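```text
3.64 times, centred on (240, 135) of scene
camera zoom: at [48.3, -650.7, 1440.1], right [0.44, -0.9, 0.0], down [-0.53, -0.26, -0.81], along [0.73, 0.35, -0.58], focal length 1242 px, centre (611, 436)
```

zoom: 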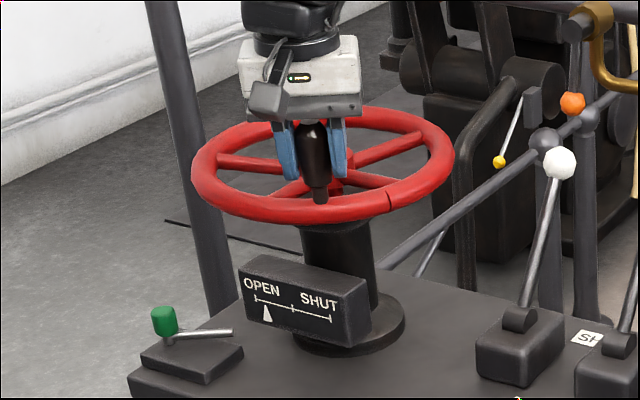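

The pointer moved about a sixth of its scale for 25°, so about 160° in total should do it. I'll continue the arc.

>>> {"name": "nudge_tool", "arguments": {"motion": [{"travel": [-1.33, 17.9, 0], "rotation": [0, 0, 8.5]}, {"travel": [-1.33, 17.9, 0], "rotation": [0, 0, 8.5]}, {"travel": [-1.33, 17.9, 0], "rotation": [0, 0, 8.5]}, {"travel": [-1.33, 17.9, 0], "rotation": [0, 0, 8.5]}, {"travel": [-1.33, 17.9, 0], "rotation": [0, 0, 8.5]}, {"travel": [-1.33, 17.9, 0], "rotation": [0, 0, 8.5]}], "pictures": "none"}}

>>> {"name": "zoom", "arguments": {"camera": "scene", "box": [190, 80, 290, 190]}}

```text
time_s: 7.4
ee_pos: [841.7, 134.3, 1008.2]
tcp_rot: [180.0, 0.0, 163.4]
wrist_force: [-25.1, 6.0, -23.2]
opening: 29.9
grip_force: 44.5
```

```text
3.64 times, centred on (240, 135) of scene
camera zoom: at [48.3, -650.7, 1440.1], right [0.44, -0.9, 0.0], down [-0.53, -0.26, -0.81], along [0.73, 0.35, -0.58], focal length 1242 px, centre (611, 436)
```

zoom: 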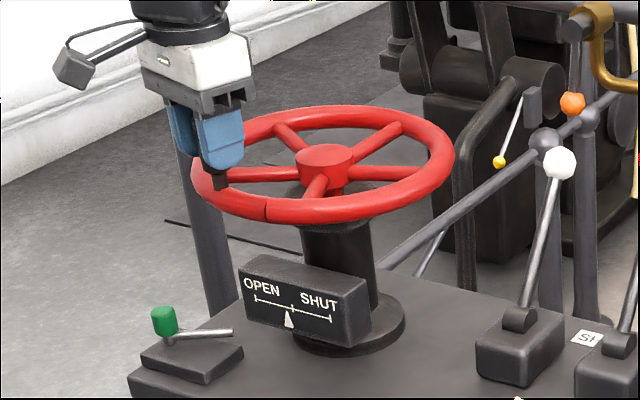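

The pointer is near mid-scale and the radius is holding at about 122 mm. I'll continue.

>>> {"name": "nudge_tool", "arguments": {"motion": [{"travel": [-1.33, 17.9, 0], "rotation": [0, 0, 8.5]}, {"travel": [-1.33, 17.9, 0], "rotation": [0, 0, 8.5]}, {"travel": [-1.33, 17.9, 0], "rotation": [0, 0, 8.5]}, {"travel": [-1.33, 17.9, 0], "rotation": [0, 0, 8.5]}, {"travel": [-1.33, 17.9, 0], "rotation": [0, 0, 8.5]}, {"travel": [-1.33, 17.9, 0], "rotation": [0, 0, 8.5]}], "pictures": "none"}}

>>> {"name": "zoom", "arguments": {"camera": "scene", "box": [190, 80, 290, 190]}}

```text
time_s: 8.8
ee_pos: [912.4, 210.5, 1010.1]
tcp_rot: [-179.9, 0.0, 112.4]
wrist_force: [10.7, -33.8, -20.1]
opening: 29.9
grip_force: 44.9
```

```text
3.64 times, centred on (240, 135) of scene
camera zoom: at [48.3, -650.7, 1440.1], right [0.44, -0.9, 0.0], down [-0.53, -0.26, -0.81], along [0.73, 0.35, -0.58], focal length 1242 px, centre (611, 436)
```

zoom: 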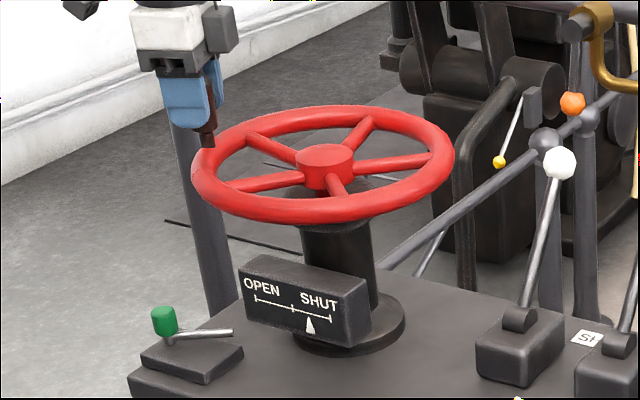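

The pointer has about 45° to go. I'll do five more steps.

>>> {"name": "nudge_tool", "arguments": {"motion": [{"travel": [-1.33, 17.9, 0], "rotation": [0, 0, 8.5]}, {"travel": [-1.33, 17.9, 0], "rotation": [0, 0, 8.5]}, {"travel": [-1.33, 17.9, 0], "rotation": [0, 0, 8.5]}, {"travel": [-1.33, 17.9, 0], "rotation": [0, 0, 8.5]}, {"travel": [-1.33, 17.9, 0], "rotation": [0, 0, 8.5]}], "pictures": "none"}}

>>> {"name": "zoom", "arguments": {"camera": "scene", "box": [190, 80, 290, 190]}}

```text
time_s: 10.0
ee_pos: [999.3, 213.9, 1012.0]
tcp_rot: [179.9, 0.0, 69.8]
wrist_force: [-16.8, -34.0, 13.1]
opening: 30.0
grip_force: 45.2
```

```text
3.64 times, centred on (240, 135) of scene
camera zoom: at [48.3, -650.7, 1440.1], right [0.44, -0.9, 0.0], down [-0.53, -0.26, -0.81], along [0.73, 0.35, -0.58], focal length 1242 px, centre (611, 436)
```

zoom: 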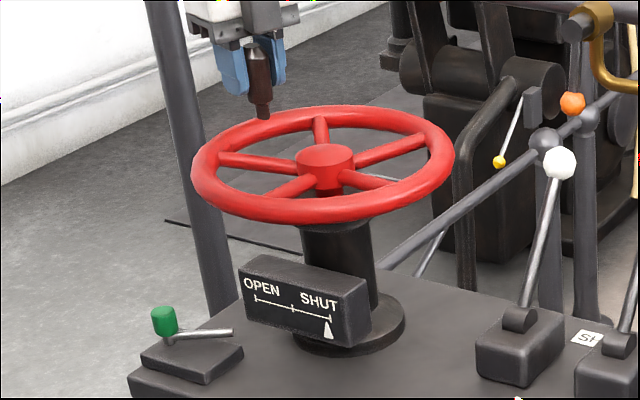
------------------------------------
### [TEXT TO READ]
L'ingérence de la religion dans la vie politique est mal vue par les Tunisiens, car les revendications à l’origine de la révolution sont désormais enterrées sous des questions religieuses. « La révolution, ses mots d’ordre et ses causes étaient d’ordre socio-économique. Ce qui a révolté le peuple, c’est la misère et le chômage. Pas une seule fois je n’ai entendu parler de religion dans les manifestations. Ces idées-là sont venues à partir du moment où le parti Ennahda a pris de l’ampleur. Ils ont complètement détourné les raisons socio-économiques vers un débat religieux. C’est un excellent moyen de détourner l’attention des vrais problèmes : on va parler de religion, on va parler de blasphème, on va parler du sacré, des bons et des mauvais musulmans... tu es un bon musulman, tu adhères à Ennahda, si tu n'adhères pas, si tu y es opposé, tu es un mécréant, tout simplement. »
------------------------------------
### [AIM]
Repeat the text to read that opens with "L'ingérence de la" in full.

### [FULL RESPONSE]
L'ingérence de la religion dans la vie politique est mal vue par les Tunisiens, car les revendications à l’origine de la révolution sont désormais enterrées sous des questions religieuses. « La révolution, ses mots d’ordre et ses causes étaient d’ordre socio-économique. Ce qui a révolté le peuple, c’est la misère et le chômage. Pas une seule fois je n’ai entendu parler de religion dans les manifestations. Ces idées-là sont venues à partir du moment où le parti Ennahda a pris de l’ampleur. Ils ont complètement détourné les raisons socio-économiques vers un débat religieux. C’est un excellent moyen de détourner l’attention des vrais problèmes : on va parler de religion, on va parler de blasphème, on va parler du sacré, des bons et des mauvais musulmans... tu es un bon musulman, tu adhères à Ennahda, si tu n'adhères pas, si tu y es opposé, tu es un mécréant, tout simplement. »